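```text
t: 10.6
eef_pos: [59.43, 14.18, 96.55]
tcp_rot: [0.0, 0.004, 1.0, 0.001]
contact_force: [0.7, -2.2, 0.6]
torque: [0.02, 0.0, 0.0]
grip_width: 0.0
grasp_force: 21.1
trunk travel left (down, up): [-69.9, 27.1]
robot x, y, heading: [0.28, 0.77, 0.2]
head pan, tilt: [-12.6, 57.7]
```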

# Aim of the exercise:
Copy each line of the data above without altering a single character. Write them as strings in a JSON array, leaving out blank lines.

# Response:
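[
  "```text",
  "t: 10.6",
  "eef_pos: [59.43, 14.18, 96.55]",
  "tcp_rot: [0.0, 0.004, 1.0, 0.001]",
  "contact_force: [0.7, -2.2, 0.6]",
  "torque: [0.02, 0.0, 0.0]",
  "grip_width: 0.0",
  "grasp_force: 21.1",
  "trunk travel left (down, up): [-69.9, 27.1]",
  "robot x, y, heading: [0.28, 0.77, 0.2]",
  "head pan, tilt: [-12.6, 57.7]",
  "```"
]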